**Given exercise:**
Repeat the listing in full, word for word. The answer is a JSON array that holds each line as a string and skips blank lines.

==*==

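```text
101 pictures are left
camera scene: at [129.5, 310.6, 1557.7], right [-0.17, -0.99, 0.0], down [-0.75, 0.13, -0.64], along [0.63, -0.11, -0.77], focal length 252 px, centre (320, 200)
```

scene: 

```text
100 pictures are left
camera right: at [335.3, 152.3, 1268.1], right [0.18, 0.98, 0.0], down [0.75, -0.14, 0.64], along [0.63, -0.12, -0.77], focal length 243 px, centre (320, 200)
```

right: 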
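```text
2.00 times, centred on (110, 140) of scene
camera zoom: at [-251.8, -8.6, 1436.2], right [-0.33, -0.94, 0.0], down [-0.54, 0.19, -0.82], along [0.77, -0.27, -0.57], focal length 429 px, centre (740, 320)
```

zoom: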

==*==

**Exercise solution:**
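[
  "```text",
  "101 pictures are left",
  "camera scene: at [129.5, 310.6, 1557.7], right [-0.17, -0.99, 0.0], down [-0.75, 0.13, -0.64], along [0.63, -0.11, -0.77], focal length 252 px, centre (320, 200)",
  "```",
  "scene: ",
  "```text",
  "100 pictures are left",
  "camera right: at [335.3, 152.3, 1268.1], right [0.18, 0.98, 0.0], down [0.75, -0.14, 0.64], along [0.63, -0.12, -0.77], focal length 243 px, centre (320, 200)",
  "```",
  "right: ",
  "```text",
  "2.00 times, centred on (110, 140) of scene",
  "camera zoom: at [-251.8, -8.6, 1436.2], right [-0.33, -0.94, 0.0], down [-0.54, 0.19, -0.82], along [0.77, -0.27, -0.57], focal length 429 px, centre (740, 320)",
  "```",
  "zoom:"
]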